Original Album Liner Notes
This album is the second staging post on what promises to be a long and delightful journey: the recording career of Joshua Jaswon, saxophonist and composer. On ‘Ribbons’, recorded soon after he emerged from the hothouse of London’s Guildhall, Jaswon explored his relationship with a classic jazz line-up – the straightahead quintet. Having paid respect to his predecessors, he now sheds that first skin and emerges as a mature and distinctive voice in his own right, with music that is urgently contemporary. ‘Silent Sea’ is an album of breadth and depth; and an important document of both an internal and an external ‘Now’ of where Jaswon is at.

At a time when the world in general – and the UK in particular – appears to be sliding dangerously backwards towards unhealthy nationalism, this record has involved eight musicians from four countries working together to produce a thing of beauty. What better way to model harmony and co-operation! Just as importantly, this teamwork does not suppress individualism – check Jan Landowski’s thoughtful trombone solo on the first part of ‘Still Life with Sea Pinks and High Tide’ and the scorching tenor work of Marc Doffey on ‘Extinction’. Nor does the pan-European line-up submerge Jaswon’s own sense of identity – the three poems that underpin the album express facets of a Britishness to be celebrated, rather than ashamed of. The introduction of poetry – and with it, the human voice, provided with such careful calibration by Anna Serierse – also allows Jaswon to convey directly some heartfelt concerns about the ecological state of the planet as well as its politics. The Suite that forms the bulk of this album is titled accordingly.
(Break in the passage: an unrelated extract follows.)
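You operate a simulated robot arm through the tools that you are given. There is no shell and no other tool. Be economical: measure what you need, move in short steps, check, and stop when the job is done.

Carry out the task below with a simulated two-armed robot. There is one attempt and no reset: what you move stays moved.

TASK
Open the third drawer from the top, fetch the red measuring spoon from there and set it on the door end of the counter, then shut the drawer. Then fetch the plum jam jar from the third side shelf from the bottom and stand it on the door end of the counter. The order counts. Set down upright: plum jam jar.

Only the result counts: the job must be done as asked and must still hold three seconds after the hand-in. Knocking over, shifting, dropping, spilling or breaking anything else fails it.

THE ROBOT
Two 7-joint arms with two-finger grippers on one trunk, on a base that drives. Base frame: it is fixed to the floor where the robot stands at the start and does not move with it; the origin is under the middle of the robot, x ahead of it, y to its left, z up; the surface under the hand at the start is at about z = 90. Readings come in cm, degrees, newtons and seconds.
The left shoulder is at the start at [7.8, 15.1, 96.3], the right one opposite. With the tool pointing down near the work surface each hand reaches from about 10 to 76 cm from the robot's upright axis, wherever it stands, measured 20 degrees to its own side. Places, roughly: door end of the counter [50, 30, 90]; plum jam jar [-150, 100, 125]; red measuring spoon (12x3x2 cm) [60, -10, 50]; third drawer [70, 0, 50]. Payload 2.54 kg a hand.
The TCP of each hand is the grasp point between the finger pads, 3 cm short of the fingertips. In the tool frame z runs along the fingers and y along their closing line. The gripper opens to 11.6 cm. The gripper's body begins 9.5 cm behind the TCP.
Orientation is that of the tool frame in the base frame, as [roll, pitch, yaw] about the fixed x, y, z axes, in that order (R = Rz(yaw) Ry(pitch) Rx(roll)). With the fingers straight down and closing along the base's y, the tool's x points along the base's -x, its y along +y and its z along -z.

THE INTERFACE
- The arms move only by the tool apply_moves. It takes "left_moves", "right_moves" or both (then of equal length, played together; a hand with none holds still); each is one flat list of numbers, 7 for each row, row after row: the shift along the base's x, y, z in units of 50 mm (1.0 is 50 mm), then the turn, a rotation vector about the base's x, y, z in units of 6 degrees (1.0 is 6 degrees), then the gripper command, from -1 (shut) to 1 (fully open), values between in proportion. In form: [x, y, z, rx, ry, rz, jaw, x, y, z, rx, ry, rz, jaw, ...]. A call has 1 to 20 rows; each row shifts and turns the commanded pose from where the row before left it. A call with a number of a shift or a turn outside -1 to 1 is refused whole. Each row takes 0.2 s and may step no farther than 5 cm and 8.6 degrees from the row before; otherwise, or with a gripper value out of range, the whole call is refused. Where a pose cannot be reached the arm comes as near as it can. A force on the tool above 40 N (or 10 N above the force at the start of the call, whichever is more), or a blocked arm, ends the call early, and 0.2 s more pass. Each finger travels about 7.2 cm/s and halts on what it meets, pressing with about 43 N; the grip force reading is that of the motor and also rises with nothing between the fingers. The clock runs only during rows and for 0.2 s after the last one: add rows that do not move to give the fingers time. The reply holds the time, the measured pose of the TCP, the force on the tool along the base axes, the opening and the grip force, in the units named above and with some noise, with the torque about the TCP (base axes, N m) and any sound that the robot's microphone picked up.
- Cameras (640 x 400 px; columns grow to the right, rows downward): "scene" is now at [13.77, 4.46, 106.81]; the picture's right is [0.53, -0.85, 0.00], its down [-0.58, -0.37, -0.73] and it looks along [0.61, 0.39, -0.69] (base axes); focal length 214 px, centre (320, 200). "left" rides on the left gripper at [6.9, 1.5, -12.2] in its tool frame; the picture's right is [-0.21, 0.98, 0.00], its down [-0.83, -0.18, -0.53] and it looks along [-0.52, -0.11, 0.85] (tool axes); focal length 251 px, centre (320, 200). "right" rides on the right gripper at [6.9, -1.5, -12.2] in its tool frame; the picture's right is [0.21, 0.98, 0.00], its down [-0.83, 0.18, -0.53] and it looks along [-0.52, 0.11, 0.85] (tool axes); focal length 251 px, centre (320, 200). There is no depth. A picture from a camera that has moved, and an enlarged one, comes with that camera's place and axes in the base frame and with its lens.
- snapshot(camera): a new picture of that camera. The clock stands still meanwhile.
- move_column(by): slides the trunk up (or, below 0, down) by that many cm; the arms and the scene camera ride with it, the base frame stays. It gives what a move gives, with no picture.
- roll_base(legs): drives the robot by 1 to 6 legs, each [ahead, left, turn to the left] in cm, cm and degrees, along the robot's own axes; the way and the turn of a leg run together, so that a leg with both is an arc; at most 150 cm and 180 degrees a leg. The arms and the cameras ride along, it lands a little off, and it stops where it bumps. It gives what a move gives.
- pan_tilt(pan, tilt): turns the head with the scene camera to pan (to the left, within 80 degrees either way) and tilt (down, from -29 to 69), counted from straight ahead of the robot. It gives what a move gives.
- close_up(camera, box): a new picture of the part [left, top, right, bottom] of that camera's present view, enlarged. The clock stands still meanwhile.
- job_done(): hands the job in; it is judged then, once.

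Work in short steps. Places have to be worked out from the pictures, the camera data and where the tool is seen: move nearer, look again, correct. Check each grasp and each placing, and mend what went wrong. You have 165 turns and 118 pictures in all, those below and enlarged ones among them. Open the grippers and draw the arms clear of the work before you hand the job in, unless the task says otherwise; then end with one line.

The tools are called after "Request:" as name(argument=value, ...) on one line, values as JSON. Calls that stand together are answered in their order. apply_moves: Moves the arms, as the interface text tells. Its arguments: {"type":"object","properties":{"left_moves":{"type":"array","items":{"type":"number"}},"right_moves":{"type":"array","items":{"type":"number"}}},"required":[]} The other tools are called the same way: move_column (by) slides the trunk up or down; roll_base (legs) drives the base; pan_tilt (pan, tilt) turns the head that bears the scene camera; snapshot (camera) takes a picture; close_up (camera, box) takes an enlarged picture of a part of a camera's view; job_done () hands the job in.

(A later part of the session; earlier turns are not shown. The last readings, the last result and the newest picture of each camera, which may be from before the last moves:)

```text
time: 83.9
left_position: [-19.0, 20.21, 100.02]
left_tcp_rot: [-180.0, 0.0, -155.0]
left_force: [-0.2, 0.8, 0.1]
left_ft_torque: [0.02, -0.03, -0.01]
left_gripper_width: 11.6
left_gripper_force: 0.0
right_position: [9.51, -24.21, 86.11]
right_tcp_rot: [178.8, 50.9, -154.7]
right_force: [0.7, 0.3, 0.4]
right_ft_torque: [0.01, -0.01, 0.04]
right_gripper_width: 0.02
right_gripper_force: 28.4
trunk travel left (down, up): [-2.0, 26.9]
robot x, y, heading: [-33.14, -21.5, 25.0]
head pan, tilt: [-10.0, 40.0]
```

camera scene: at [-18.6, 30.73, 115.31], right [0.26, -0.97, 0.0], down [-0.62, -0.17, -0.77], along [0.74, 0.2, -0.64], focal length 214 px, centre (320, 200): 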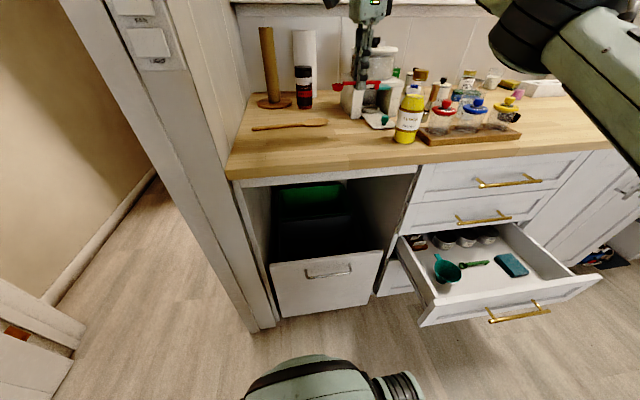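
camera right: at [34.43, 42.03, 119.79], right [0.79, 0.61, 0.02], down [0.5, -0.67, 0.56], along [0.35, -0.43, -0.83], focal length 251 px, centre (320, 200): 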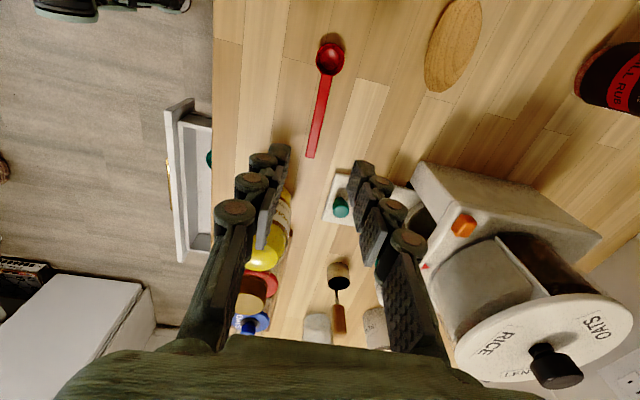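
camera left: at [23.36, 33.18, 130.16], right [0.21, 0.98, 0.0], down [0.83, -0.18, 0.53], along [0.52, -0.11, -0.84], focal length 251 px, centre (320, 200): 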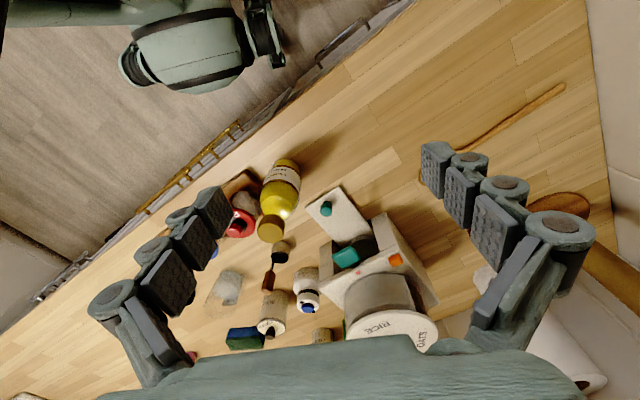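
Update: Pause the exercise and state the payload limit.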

Jaswon’s growing engagement with non-musical subject matter is paralleled by the increasing ambition of his writing. He has for a long time been interested – simply in musical terms – in reducing, reusing and recycling; and the Suite embraces these principles in unobtrusive ways that exploit the possibilities for permutations and combinations afforded by an octet. His aims are superbly realised, thanks to the high-grade musicianship of the ensemble – the rhythm section of Johannes Mann (guitar), Sidney Werner (bass) and Aarón Castrillo (drums) anchor proceedings throughout; and the four horns and voice are cleverly deployed as a harmonically-shifting unit.

The exceptionally lustrous tone of Jaswon’s alto was evident on his first album. His beautiful playing here shows that this has not diminished; and that his virtuosity has expanded to incorporate the soprano. His ego-free vision for this project should not mask that he is its leader. That attractive blend of selflessness and self-confidence augurs well for a fruitful future. Enjoy the staging post that is ‘Silent Sea’– there will surely be many more!